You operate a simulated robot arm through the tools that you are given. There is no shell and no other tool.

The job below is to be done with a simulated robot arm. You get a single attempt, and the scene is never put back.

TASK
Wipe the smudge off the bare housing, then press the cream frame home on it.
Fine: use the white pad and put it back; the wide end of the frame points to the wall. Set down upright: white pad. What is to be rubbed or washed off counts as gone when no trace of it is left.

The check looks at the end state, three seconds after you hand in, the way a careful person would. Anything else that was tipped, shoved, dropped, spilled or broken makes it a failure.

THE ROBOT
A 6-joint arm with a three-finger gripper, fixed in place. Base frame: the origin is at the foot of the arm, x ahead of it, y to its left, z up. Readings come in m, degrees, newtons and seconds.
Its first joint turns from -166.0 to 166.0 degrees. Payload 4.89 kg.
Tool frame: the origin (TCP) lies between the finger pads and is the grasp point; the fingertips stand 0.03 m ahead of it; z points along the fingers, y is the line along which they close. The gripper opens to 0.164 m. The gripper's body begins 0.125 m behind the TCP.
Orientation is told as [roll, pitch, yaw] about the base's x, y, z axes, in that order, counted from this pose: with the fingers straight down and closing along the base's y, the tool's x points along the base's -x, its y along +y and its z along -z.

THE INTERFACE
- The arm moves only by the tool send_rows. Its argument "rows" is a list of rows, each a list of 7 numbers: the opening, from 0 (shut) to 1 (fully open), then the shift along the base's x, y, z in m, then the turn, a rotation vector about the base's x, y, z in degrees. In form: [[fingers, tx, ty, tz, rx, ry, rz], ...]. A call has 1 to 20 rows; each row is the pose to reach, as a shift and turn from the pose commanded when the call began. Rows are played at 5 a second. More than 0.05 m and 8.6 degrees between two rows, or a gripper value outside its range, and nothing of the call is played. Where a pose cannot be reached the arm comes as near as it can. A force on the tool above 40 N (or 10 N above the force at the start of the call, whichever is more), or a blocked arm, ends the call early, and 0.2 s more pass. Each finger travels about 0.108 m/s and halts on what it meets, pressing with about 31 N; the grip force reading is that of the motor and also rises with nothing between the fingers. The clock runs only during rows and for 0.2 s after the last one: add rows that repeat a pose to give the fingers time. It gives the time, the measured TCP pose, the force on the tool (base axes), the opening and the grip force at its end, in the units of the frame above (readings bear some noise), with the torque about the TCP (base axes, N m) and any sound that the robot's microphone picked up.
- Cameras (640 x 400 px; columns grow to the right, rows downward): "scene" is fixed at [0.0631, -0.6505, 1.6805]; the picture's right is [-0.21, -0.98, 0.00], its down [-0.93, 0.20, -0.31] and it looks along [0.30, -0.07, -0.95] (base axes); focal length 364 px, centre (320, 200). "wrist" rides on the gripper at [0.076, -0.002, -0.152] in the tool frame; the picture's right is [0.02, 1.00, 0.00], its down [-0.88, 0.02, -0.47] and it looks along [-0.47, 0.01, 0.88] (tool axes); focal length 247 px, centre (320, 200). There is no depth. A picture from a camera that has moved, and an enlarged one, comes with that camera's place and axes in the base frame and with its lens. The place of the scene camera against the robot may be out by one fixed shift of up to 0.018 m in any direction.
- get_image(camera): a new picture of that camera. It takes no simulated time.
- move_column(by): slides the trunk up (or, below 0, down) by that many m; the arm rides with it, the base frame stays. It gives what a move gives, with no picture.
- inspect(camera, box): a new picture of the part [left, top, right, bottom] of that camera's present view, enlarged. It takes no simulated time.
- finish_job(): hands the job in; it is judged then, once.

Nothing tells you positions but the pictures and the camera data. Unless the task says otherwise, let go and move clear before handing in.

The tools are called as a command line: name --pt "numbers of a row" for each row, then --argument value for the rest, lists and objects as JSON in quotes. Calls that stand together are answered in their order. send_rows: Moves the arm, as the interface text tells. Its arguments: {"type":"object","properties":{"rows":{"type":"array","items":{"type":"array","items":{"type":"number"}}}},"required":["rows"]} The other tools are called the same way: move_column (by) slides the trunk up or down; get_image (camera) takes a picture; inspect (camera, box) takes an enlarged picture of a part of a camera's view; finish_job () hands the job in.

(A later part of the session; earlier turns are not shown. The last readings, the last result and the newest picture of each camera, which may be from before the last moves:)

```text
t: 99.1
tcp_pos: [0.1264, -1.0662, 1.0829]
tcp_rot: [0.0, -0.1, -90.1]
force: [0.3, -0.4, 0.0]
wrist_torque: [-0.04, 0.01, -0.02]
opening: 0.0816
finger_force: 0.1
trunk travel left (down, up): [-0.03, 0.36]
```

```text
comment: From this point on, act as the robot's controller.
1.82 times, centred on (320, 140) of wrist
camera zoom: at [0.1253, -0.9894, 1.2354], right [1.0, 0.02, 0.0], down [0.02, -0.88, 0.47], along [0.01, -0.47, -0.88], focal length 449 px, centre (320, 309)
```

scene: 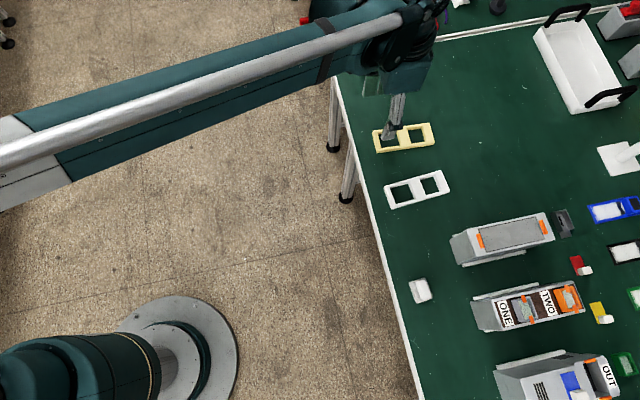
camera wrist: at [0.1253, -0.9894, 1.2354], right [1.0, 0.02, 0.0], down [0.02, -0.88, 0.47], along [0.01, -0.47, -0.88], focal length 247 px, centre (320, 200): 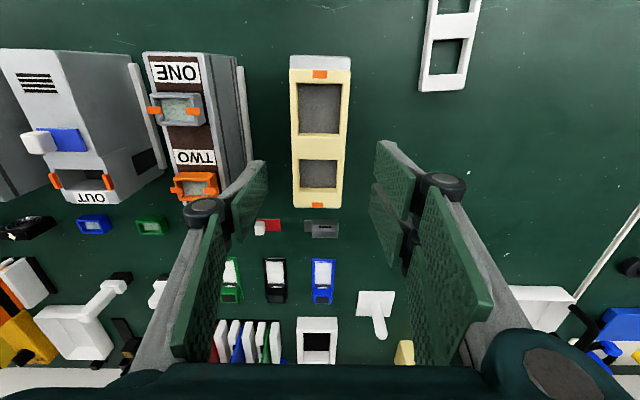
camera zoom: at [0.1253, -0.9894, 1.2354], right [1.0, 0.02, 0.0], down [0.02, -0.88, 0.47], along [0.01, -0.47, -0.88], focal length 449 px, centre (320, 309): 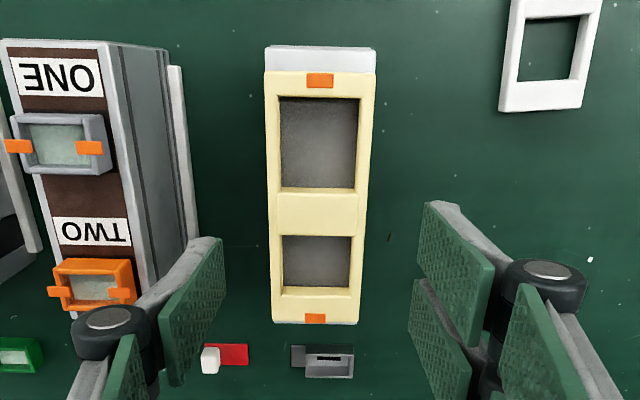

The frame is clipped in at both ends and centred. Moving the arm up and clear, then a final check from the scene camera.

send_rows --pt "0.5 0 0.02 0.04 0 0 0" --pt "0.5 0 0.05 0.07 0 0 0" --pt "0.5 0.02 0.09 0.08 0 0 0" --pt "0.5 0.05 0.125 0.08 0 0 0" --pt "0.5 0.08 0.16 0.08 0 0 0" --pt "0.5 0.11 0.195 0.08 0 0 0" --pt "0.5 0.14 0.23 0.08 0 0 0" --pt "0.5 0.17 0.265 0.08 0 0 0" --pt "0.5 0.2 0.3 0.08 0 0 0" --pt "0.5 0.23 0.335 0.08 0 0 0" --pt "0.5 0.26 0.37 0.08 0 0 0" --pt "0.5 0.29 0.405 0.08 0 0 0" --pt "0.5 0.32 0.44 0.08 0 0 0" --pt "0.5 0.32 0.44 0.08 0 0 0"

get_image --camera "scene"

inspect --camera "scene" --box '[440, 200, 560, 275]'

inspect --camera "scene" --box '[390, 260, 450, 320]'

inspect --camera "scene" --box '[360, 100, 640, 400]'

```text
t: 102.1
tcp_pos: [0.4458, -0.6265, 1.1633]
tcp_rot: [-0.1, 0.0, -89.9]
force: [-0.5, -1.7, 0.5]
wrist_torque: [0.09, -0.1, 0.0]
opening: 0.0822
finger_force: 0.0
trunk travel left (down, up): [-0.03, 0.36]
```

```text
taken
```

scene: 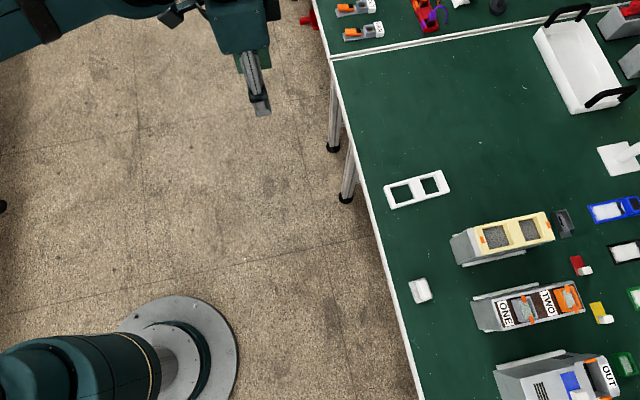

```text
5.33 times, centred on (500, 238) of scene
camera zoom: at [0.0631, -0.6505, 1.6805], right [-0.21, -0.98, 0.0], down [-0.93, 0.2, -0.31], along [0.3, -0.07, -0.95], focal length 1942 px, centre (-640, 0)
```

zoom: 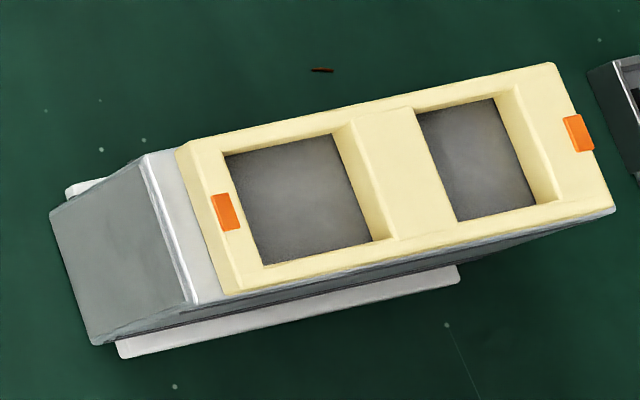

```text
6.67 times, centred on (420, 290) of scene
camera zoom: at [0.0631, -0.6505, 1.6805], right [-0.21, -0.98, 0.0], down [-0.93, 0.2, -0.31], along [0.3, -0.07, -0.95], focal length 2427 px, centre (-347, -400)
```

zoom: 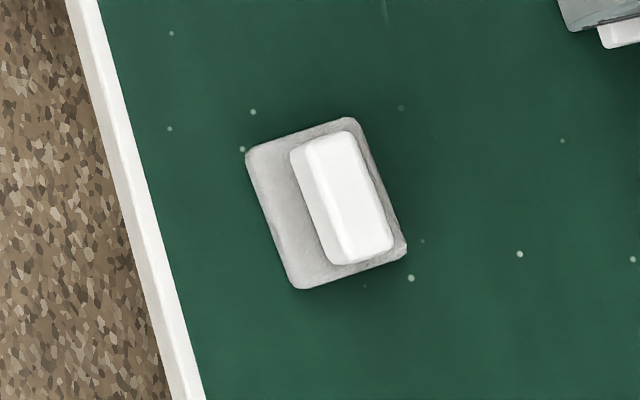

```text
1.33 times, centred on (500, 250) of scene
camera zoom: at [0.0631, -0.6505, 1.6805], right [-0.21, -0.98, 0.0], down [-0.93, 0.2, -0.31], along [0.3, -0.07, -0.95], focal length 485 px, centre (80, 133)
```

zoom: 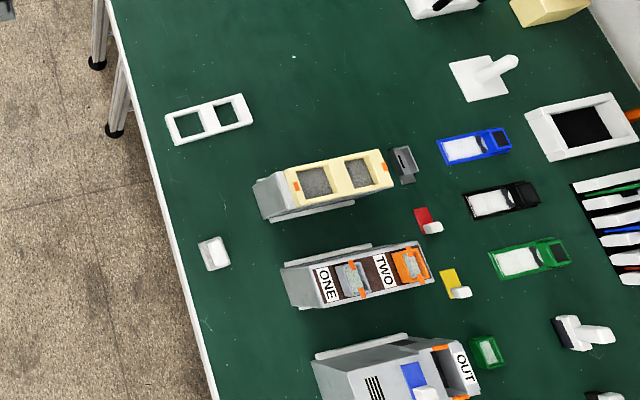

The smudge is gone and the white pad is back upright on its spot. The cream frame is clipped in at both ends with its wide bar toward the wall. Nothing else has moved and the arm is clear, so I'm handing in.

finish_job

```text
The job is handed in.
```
****************************************
*Problem statement*:
Print the complete listing exactly as it stands, without its pictures.

*Response*:
You operate a simulated robot arm through the tools that you are given. There is no shell and no other tool.

The job below is to be done with a simulated robot arm. You get a single attempt, and the scene is never put back.

TASK
Wipe the smudge off the bare housing, then press the cream frame home on it.
Fine: use the white pad and put it back; the wide end of the frame points to the wall. Set down upright: white pad. What is to be rubbed or washed off counts as gone when no trace of it is left.

The check looks at the end state, three seconds after you hand in, the way a careful person would. Anything else that was tipped, shoved, dropped, spilled or broken makes it a failure.

THE ROBOT
A 6-joint arm with a three-finger gripper, fixed in place. Base frame: the origin is at the foot of the arm, x ahead of it, y to its left, z up. Readings come in m, degrees, newtons and seconds.
Its first joint turns from -166.0 to 166.0 degrees. Payload 4.89 kg.
Tool frame: the origin (TCP) lies between the finger pads and is the grasp point; the fingertips stand 0.03 m ahead of it; z points along the fingers, y is the line along which they close. The gripper opens to 0.164 m. The gripper's body begins 0.125 m behind the TCP.
Orientation is told as [roll, pitch, yaw] about the base's x, y, z axes, in that order, counted from this pose: with the fingers straight down and closing along the base's y, the tool's x points along the base's -x, its y along +y and its z along -z.

THE INTERFACE
- The arm moves only by the tool send_rows. Its argument "rows" is a list of rows, each a list of 7 numbers: the opening, from 0 (shut) to 1 (fully open), then the shift along the base's x, y, z in m, then the turn, a rotation vector about the base's x, y, z in degrees. In form: [[fingers, tx, ty, tz, rx, ry, rz], ...]. A call has 1 to 20 rows; each row is the pose to reach, as a shift and turn from the pose commanded when the call began. Rows are played at 5 a second. More than 0.05 m and 8.6 degrees between two rows, or a gripper value outside its range, and nothing of the call is played. Where a pose cannot be reached the arm comes as near as it can. A force on the tool above 40 N (or 10 N above the force at the start of the call, whichever is more), or a blocked arm, ends the call early, and 0.2 s more pass. Each finger travels about 0.108 m/s and halts on what it meets, pressing with about 31 N; the grip force reading is that of the motor and also rises with nothing between the fingers. The clock runs only during rows and for 0.2 s after the last one: add rows that repeat a pose to give the fingers time. It gives the time, the measured TCP pose, the force on the tool (base axes), the opening and the grip force at its end, in the units of the frame above (readings bear some noise), with the torque about the TCP (base axes, N m) and any sound that the robot's microphone picked up.
- Cameras (640 x 400 px; columns grow to the right, rows downward): "scene" is fixed at [0.0631, -0.6505, 1.6805]; the picture's right is [-0.21, -0.98, 0.00], its down [-0.93, 0.20, -0.31] and it looks along [0.30, -0.07, -0.95] (base axes); focal length 364 px, centre (320, 200). "wrist" rides on the gripper at [0.076, -0.002, -0.152] in the tool frame; the picture's right is [0.02, 1.00, 0.00], its down [-0.88, 0.02, -0.47] and it looks along [-0.47, 0.01, 0.88] (tool axes); focal length 247 px, centre (320, 200). There is no depth. A picture from a camera that has moved, and an enlarged one, comes with that camera's place and axes in the base frame and with its lens. The place of the scene camera against the robot may be out by one fixed shift of up to 0.018 m in any direction.
- get_image(camera): a new picture of that camera. It takes no simulated time.
- move_column(by): slides the trunk up (or, below 0, down) by that many m; the arm rides with it, the base frame stays. It gives what a move gives, with no picture.
- inspect(camera, box): a new picture of the part [left, top, right, bottom] of that camera's present view, enlarged. It takes no simulated time.
- finish_job(): hands the job in; it is judged then, once.

Nothing tells you positions but the pictures and the camera data. Unless the task says otherwise, let go and move clear before handing in.

The tools are called as a command line: name --pt "numbers of a row" for each row, then --argument value for the rest, lists and objects as JSON in quotes. Calls that stand together are answered in their order. send_rows: Moves the arm, as the interface text tells. Its arguments: {"type":"object","properties":{"rows":{"type":"array","items":{"type":"array","items":{"type":"number"}}}},"required":["rows"]} The other tools are called the same way: move_column (by) slides the trunk up or down; get_image (camera) takes a picture; inspect (camera, box) takes an enlarged picture of a part of a camera's view; finish_job () hands the job in.

(A later part of the session; earlier turns are not shown. The last readings, the last result and the newest picture of each camera, which may be from before the last moves:)

```text
t: 99.1
tcp_pos: [0.1264, -1.0662, 1.0829]
tcp_rot: [0.0, -0.1, -90.1]
force: [0.3, -0.4, 0.0]
wrist_torque: [-0.04, 0.01, -0.02]
opening: 0.0816
finger_force: 0.1
trunk travel left (down, up): [-0.03, 0.36]
```

```text
comment: From this point on, act as the robot's controller.
1.82 times, centred on (320, 140) of wrist
camera zoom: at [0.1253, -0.9894, 1.2354], right [1.0, 0.02, 0.0], down [0.02, -0.88, 0.47], along [0.01, -0.47, -0.88], focal length 449 px, centre (320, 309)
```

scene: 
camera wrist: at [0.1253, -0.9894, 1.2354], right [1.0, 0.02, 0.0], down [0.02, -0.88, 0.47], along [0.01, -0.47, -0.88], focal length 247 px, centre (320, 200): 
camera zoom: at [0.1253, -0.9894, 1.2354], right [1.0, 0.02, 0.0], down [0.02, -0.88, 0.47], along [0.01, -0.47, -0.88], focal length 449 px, centre (320, 309): 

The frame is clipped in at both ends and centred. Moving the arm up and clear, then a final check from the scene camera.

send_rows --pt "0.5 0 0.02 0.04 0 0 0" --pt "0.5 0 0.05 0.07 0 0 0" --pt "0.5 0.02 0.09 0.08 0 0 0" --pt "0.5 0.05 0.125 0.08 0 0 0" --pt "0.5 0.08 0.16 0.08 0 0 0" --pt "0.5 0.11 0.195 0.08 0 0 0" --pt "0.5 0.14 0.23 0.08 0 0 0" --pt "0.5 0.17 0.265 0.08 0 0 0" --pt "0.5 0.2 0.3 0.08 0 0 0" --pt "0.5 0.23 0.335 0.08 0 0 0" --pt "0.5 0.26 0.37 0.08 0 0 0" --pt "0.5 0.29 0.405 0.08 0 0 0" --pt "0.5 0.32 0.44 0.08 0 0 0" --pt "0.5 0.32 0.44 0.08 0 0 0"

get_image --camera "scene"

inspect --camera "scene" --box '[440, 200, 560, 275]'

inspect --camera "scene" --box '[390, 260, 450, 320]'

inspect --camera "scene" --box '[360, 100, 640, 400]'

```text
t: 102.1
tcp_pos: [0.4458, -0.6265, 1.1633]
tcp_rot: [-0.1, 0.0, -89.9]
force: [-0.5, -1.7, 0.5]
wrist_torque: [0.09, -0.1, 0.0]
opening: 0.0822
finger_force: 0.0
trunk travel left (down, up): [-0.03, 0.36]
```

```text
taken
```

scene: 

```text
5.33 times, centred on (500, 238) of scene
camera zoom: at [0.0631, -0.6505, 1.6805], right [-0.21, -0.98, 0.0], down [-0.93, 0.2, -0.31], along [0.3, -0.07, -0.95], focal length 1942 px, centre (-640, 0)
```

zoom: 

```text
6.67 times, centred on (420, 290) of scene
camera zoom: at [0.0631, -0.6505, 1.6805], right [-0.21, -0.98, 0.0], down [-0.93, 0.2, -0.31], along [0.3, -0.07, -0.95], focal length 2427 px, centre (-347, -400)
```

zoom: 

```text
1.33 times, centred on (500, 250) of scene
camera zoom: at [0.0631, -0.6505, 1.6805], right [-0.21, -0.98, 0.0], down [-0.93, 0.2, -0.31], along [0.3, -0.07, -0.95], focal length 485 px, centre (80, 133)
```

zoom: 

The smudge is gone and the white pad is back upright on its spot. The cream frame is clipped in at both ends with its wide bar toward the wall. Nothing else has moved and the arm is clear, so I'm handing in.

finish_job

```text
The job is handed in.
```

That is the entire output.